Keep the excerpt going from its last sentence.

● **Excerpt**:
+++++
UNITED STATES DISTRICT COURT SOUTHERN DISTRICT OF OHIO WESTERN DIVISION
RONALD E. DULA, Case No. 1:21-cv-403 Plaintiff, Black, J. Litkovitz, M.J. vs.
CITY OF CINCINNATI, et al., REPORT AND Defendants. RECOMMENDATION
Plaintiff, a resident of Cincinnati, Ohio, brings this pro se civil action against the City of Cincinnati, its employees, and others alleging violations of his constitutional rights. By separate Order, plaintiff has been granted leave to proceed in forma pauperis pursuant to 28 U.S.C. § 1915. This matter is before the Court for a sua sponte review of plaintiff’s complaint to determine whether the complaint, or any portion of it, should be dismissed because it is frivolous, malicious, fails to state a claim upon which relief may be granted or seeks monetary relief from a defendant who is immune from such relief. 28 U.S.C. § 1915(e)(2)(B). In enacting the original in forma pauperis statute, Congress recognized that a “litigant whose filing fees and court costs are assumed by the public, unlike a paying litigant, lacks an economic incentive to refrain from filing frivolous, malicious, or repetitive lawsuits.” Denton v. Hernandez, 504 U.S. 25, 31 (1992) (quoting Neitzke v. Williams, 490 U.S. 319, 324 (1989)). To prevent such abusive litigation, Congress has authorized federal courts to dismiss an in forma pauperis complaint if they are satisfied that the action is frivolous or malicious. Id.; see also 28 U.S.C. §§ 1915(e)(2)(B)(i). A complaint may be dismissed as frivolous when the plaintiff cannot make any claim with a rational or arguable basis in fact or law. Neitzke v. Williams, 490 U.S. 319, 328-29 (1989); see also Lawler v. Marshall, 898 F.2d 1196, 1198 (6th Cir. 1990). An action has no arguable legal basis when the defendant is immune from suit or when plaintiff claims a violation of a legal interest which clearly does not exist. Neitzke, 490 U.S. at 327. An action has no arguable factual basis when the allegations are delusional or rise to the level of the irrational or “wholly incredible.” Denton, 504 U.S. at 32; Lawler, 898 F.2d at 1199. The Court need not accept as true factual allegations that are “fantastic or delusional” in reviewing a
complaint for frivolousness. Hill v. Lappin, 630 F.3d 468, 471 (6th Cir. 2010) (quoting Neitzke, 490 U.S. at 328). Congress also has authorized the sua sponte dismissal of complaints that fail to state a claim upon which relief may be granted. 28 U.S.C. §§ 1915 (e)(2)(B)(ii). A complaint filed by a pro se plaintiff must be “liberally construed” and “held to less stringent standards than formal pleadings drafted by lawyers.” Erickson v. Pardus, 551 U.S. 89, 94 (2007) (per curiam) (quoting Estelle v. Gamble, 429 U.S. 97, 106 (1976)). By the same token, however, the complaint “must contain sufficient factual matter, accepted as true, to ‘state a claim to relief that is plausible on its face.’” Ashcroft v. Iqbal, 556 U.S. 662, 678 (2009) (quoting Bell Atlantic Corp. v. Twombly, 550 U.S. 544, 570 (2007)); see also Hill, 630 F.3d at 470-71 (“dismissal standard articulated in Iqbal
and Twombly governs dismissals for failure to state a claim” under §§ 1915A(b)(1) and 1915(e)(2)(B)(ii)). “A claim has facial plausibility when the plaintiff pleads factual content that allows the court to draw the reasonable inference that the defendant is liable for the misconduct alleged.” Iqbal, 556 U.S. at 678 (citing Twombly, 550 U.S. at 556). The Court must accept all well- pleaded factual allegations as true, but need not “accept as true a legal conclusion couched as a factual allegation.” Twombly, 550 U.S. at 555 (quoting Papasan v. Allain, 478 U.S. 265, 286 (1986)). Although a complaint need not contain “detailed factual allegations,” it must provide “more than an unadorned, the-defendant-unlawfully-harmed-me accusation.” Iqbal, 556 U.S. at 678 (citing Twombly, 550 U.S. at 555). A pleading that offers “labels and conclusions” or “a formulaic recitation of the elements of a cause of action will not do.” Twombly, 550 U.S. at 555. Nor does a complaint suffice if it tenders “naked assertion[s]” devoid of “further factual enhancement.” Id. at 557. The complaint must “give the defendant fair notice of what the . . .
+++++
● **Dataset content**:
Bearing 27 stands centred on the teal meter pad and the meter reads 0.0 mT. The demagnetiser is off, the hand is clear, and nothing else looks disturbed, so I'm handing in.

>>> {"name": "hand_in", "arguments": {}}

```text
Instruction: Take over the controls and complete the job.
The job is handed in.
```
+++++
● **Task answer**:
claim is and the grounds upon which it rests.” Erickson, 551 U.S. at 93 (citations omitted). Plaintiff’s pro se complaint alleges that Dr. Mark Magner, a physician at The Christ Hospital, performed a surgical discectomy on plaintiff in 2015. Dr. Manger performed a revision procedure on plaintiff in 2016, and in 2018 plaintiff learned he would need an additional surgery to remove equipment from his back. Plaintiff alleges that City of Cincinnati and Hamilton County, Ohio employees obstructed justice and violated his constitutional rights when they failed to investigate Dr. Mark Magner’s actions and declined to file criminal charges against Magner. Plaintiff alleges he was advised by a City of Cincinnati assistant prosecutor that she had read plaintiff’s medical records, Dr. Magner had done nothing wrong, and the City would not be filing charges against Dr. Magner. He alleges that a Hamilton County employee led him to believe that
plaintiff could file an assault charge against Dr. Magner on his own, and he later discovered that no assault charge was ever processed. Plaintiff alleges he discovered a misleading warrant and other documents indicating the City was going to prosecute Dr. Magner but then “abruptly stopped.” (Doc. 1-2 at PAGEID 12). Plaintiff complained to officials at The Christ Hospital, but they refused to negotiate a settlement with him. Plaintiff also alleges he met with two attorneys in 2017 concerning his potential medical claim against Dr. Magner, but they declined to represent him. The complaint states: The case brought before Judge Allen Case No. A1906021 was based on the liable of the tortious acts of breach of Fiduciary duty through Civil Conspiracy, Fraudulent Concealment, Fraud and Obstruction of Justice and Violating my Civil Rights Under Rights of Act 1871 (42 U.S.C. 1983) and under Color of Law all with Intentional Tort and strict Liability, Obstructing Justice 2921.32 and U.S.C. 242 Section 242.
(Id.). As relief, plaintiff requests the following: I would like the Court to look at the video/audio links & overturn the decisions of the appellate court’s arguments. To look at the appellate court’s decision & overturn the decision because the court did not state the facts of the case & did not address the tortious acts that were committed by all those involved.
(Doc. 1-2 at PAGEID 27).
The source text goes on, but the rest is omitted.